Using the ONE Thing to Build Personal Relationships this Thanksgiving
If you’ve read The One Thing, you’re probably familiar with the seven areas of your life that make you whole. In a sense they’re buckets that, if they aren’t filled, they’re waiting to be. Personal relationships are an important category to pay attention to – and one that pays dividends in other areas if you invest in them the right way. Family members are an easy subcategory of this bucket to focus on—because they often mean more than the other relationships in your life.
However, Thanksgiving can be a stressful on our most important relationships. More often than not, when things get hot around the kitchen, we can find ourselves bickering back and forth—opening up new and old feelings toward one another. There’s no way we can prevent this from happening, but by focusing on the three action items below, we’re sure that you’ll put yourself in a better position to improve the quality and depth of the relationships you treasure most this Thanksgiving Day.
1. Be Gratuitous With Your Invite List
It’s not just important to fill your table with food—you have to fill it with people as well. When we’re hosting, we can sometimes be a little protective over our invite lists. But really, when it comes to our personal relationships, that doesn’t always make much sense.
Whether you’re second guessing inviting your third cousin, or that guy who just moved into town, Thanksgiving is a time to get to know people better—and that doesn’t happen without an invite.
A limiting belief surrounding who gets a seat at the dinner table is the amount of food that needs to be prepared. But more often than not, we make more than enough food on Thanksgiving and spend weeks scavenging the leftovers. And really, having to make more food isn’t that expensive of an endeavor. According to the American Farm Bureau Association, the average cost of a Thanksgiving Day Dinner for 10 people last year was just $49.87.
2. Schedule Some Thanksgiving Day Activities
Contrary to what you may have heard, turkey isn’t the thing making you tired on Thanksgiving. The real reason why we get tired on Thanksgiving Day is that we load up on alcohol and carbohydrates, and largely stay inactive throughout the day.
Part of the joy of being around your family and friends on thanksgiving is getting to spend quality time with them. Instead of grabbing a drink and watching the Lions play the Cowboys, try going outside and tossing around the old pigskin. Take a trip to the park while the turkey is sitting in the oven. Or gather into teams and battle through a few games of Pictionary.

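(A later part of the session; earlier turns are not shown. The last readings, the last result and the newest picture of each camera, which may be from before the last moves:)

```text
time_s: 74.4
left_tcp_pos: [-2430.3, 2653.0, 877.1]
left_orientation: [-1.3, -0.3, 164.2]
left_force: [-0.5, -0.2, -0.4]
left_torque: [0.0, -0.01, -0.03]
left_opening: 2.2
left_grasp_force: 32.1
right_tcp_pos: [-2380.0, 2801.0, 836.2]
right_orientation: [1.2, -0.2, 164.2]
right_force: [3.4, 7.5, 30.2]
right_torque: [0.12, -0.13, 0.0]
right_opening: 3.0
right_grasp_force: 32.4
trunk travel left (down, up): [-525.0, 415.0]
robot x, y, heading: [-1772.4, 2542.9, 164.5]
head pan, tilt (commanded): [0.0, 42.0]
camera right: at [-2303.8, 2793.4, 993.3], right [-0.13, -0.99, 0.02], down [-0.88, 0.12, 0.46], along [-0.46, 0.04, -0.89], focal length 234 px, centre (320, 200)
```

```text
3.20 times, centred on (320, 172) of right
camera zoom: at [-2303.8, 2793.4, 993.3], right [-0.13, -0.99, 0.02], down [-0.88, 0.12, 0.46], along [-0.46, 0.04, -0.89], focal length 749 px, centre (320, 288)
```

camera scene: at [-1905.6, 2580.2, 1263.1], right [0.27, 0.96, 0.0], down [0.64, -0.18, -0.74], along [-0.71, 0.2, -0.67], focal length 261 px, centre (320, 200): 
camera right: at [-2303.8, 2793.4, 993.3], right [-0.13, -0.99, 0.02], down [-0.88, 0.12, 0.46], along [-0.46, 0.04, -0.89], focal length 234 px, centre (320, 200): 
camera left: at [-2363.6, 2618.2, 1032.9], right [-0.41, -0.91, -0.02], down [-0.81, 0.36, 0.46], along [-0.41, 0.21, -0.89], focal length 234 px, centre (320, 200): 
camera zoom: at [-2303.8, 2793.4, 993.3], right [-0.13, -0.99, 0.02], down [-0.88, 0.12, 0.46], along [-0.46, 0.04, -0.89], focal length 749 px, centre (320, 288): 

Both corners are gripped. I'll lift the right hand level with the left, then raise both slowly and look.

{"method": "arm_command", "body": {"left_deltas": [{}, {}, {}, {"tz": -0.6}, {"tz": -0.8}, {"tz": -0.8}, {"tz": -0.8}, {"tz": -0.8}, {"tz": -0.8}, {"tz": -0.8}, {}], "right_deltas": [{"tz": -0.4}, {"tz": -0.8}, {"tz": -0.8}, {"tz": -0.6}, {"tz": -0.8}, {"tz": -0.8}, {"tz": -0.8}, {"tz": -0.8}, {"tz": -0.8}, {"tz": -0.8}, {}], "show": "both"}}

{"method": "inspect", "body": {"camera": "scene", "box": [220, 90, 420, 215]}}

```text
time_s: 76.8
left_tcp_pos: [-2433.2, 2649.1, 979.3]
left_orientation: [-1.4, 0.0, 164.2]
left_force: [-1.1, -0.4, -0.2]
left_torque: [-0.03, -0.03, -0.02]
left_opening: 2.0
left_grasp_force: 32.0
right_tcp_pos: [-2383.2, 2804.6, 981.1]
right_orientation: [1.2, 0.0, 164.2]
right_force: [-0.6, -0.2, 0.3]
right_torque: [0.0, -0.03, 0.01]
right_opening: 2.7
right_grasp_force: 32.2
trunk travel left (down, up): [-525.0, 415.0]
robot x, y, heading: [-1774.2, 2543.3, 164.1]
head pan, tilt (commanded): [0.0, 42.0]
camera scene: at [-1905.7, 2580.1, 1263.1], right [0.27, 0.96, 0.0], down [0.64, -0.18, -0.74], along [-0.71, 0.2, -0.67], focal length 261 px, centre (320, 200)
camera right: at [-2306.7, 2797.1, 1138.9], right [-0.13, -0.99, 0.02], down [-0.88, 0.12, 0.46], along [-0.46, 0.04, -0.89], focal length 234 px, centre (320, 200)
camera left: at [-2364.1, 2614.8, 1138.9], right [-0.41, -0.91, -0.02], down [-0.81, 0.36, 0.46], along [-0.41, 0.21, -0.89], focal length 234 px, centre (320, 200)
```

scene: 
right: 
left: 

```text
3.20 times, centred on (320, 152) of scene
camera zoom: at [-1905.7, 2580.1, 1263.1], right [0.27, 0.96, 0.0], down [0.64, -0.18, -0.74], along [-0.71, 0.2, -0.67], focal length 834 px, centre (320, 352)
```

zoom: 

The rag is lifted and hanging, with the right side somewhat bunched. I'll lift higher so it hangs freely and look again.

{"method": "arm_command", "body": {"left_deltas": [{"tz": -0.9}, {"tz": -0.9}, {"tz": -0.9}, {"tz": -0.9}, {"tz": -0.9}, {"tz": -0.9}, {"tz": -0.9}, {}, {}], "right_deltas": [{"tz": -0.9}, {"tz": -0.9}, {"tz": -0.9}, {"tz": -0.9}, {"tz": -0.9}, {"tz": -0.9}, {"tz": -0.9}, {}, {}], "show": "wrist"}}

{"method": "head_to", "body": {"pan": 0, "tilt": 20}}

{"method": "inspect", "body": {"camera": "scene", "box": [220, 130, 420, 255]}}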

Whatever activities you plan, make sure they’re engaging, fun, and designed to keep you away from snacking before and after your Thanksgiving meal.
3. Give Thanks to One Another
Giving thanks is a big part of the holiday. With parades, turkeys, football, family, friends, and food, it’s no wonder that it’s something that is often overlooked.
The best way to not let it trail away in background is to be purposeful about it. This Thanksgiving, make a point to tell those you care about how thankful you are for them and what they do. Opening up and expressing how important the relationships in your life mean to you can go a long way toward strengthening them. It’s not uncommon for families to undergo this exercise just before dishing out the goods. While everyone’s at the table, ask everyone to go one-by-one and say one thing or person they’re thankful for and why.
Don’t leave anything left unsaid—lay it all out on the table and divulge in the holiday spirit!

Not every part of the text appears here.